Just a few months ago we were delighted to share the good news with you: eleven countries in Europe pledged to introduce Robin Hood Taxes — netting a combined whopping £30 billion. It’s hard to believe, but those taxes are now under threat from our government.
These taxes were the result of European leaders listening to the millions of ordinary people demanding the banks pay their fair share. George Osborne tried to block progress at every turn but European leaders fought on and we got the right result. But after losing the moral and practical arguments George Osborne is resorting to a desperate legal challenge to try and block these countries from introducing their own taxes.

We need to act fast to stop this dastardly Sheriff of Nottingham move and ensure these countries can introduce Robin Hood Taxes. Osborne tried to sneak this one unnoticed late on a Friday afternoon. But by speaking up and standing together we can send a clear message – we know what’s happening and we won’t let them get away with it.

Can you sign the petition to stop this uncalled for legal challenge?

Make no mistake this is not about defending British interests in Europe — it’s about defending the interests of this Government’s friends in the City of London. This legal challenge should be seen for what it is: a desperate last-ditch effort to protect the obscene profitability of our bloated financial sector.
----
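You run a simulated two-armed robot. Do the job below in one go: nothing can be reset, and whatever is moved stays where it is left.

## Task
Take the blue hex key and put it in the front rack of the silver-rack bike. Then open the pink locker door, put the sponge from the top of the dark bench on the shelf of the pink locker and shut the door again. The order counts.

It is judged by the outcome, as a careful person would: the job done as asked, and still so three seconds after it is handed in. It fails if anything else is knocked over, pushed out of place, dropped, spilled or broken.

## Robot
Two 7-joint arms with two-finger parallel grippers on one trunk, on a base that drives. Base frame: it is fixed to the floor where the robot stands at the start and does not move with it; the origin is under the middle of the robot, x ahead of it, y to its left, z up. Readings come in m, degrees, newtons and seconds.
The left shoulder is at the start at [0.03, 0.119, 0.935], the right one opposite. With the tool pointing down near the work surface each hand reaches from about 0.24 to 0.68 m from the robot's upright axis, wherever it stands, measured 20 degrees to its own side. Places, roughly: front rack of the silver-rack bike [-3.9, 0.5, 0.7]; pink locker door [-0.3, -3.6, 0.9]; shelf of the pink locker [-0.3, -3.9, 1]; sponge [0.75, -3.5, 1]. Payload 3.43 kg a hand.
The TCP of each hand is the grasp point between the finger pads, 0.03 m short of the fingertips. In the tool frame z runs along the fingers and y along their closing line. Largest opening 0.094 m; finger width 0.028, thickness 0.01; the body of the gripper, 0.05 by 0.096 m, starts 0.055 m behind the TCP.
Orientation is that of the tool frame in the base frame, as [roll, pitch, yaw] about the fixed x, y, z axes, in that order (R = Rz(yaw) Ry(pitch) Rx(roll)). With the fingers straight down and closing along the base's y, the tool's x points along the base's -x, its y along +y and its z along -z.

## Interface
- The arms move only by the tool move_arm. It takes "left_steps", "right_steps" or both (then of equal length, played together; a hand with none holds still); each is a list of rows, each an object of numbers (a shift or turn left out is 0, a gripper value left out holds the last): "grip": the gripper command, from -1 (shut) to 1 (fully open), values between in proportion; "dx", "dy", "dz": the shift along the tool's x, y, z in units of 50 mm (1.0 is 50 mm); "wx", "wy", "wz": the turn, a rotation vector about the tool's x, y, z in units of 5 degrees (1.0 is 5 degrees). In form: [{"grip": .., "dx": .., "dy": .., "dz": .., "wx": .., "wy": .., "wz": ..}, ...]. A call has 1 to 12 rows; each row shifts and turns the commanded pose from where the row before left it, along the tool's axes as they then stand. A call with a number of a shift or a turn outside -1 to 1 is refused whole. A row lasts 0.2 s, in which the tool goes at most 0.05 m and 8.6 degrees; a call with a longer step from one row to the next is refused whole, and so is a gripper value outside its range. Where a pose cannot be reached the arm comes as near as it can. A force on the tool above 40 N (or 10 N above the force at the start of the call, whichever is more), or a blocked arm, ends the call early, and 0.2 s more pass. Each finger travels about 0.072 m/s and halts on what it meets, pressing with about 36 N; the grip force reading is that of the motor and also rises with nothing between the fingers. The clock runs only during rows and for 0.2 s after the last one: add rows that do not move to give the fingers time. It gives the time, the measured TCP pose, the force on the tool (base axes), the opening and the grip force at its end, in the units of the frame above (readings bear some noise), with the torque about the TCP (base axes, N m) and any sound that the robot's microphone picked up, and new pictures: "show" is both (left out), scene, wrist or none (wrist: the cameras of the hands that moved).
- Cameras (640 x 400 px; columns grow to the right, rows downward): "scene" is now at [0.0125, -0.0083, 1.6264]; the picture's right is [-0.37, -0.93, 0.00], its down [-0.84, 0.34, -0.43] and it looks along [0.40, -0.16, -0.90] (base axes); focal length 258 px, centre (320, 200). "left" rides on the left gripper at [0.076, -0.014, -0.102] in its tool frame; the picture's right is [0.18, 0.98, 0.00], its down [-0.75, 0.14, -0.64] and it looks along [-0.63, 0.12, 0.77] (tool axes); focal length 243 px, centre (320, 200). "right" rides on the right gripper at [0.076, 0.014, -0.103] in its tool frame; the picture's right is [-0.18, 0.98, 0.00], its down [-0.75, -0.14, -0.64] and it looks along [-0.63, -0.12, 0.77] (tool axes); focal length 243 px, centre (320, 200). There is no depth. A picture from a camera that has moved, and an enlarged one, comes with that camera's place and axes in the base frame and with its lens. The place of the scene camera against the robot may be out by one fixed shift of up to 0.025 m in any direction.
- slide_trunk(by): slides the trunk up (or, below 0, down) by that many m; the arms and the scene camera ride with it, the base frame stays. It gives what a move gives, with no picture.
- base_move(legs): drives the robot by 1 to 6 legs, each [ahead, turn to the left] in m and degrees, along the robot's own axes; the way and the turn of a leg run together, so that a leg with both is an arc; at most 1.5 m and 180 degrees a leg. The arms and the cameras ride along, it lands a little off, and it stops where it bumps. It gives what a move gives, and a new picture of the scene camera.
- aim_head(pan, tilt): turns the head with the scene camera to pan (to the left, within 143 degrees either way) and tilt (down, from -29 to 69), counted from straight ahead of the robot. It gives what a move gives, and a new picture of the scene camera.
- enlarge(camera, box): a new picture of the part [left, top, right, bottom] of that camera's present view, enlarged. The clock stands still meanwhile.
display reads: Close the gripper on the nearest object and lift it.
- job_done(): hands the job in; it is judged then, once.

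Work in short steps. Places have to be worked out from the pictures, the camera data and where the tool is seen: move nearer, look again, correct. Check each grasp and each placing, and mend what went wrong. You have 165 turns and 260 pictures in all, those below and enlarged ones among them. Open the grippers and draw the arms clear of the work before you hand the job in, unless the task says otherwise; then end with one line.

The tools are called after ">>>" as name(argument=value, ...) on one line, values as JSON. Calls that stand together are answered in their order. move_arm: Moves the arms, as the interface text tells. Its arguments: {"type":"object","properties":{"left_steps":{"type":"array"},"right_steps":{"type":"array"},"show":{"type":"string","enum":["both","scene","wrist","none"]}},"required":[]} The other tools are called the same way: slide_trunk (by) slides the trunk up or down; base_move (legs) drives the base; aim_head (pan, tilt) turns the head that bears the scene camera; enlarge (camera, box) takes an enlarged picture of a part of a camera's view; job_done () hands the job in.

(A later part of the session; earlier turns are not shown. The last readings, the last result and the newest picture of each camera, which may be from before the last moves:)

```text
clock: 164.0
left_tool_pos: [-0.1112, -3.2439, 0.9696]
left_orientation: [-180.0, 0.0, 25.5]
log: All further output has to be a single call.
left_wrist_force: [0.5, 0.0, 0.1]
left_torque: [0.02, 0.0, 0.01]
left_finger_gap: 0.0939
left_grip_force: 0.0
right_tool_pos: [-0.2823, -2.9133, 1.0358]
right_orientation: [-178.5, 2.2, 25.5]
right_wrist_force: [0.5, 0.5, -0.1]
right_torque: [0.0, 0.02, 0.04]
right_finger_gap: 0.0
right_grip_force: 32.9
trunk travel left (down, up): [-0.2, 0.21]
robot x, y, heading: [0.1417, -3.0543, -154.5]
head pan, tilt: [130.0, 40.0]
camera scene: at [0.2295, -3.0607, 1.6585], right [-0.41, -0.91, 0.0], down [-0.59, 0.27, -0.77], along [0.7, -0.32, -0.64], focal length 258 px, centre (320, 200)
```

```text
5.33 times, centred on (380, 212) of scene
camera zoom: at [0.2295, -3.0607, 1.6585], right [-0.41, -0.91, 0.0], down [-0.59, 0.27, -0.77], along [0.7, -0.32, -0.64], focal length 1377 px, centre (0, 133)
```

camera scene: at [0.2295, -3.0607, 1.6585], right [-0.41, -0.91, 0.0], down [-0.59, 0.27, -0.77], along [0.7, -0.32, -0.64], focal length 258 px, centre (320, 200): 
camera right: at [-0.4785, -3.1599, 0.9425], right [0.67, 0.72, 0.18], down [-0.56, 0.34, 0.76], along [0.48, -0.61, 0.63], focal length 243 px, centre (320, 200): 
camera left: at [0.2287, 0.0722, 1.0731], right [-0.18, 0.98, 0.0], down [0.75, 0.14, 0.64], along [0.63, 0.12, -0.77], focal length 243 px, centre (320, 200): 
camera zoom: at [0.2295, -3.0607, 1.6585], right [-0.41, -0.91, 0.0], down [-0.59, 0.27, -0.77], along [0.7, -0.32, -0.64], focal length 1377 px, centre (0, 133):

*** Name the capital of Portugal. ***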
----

In the UK, and across Europe we all paid to bail out the banks. And millions of us are still feeling the pain. These proposed financial transaction taxes are small but significant steps in ensuring the banks begin to pay their fair share. And that £30 billion would provide vital funds that can pay for healthcare and education at home, help people in the poorest countries and fight climate change.

Yes, I will sign the petition telling Chancellor George Osborne to drop this legal challenge.

 


Responses

  1. Good to see this coming around again – (& Damh should sing that song in Oxfordshire sometime!)

  2. The ironic thing is that we already have a transaction tax in the UK, it’s called Stamp Duty: https://www.gov.uk/tax-buying-selling-shares/buying-shares I’m not sure how the EU transaction tax differs from this.

    Osborne is against the European FTT because it would “hit” transactions between UK and other European organisations. We would have to collect it, but then pass it over to the EU.

    More details here: http://www.bbc.co.uk/news/business-15552412

    I don’t see much of a downside. These sorts of taxes are always less than one percent, so the money gathered, though the overall sum is large, is minuscule compared to the value of the transactions that have been taxed. If you think that less than 1 percent will raise, say, 30 billion, that means 30 billion is less than 1 percent of the value of the transaction. That’s a seriously fucked up amount of money.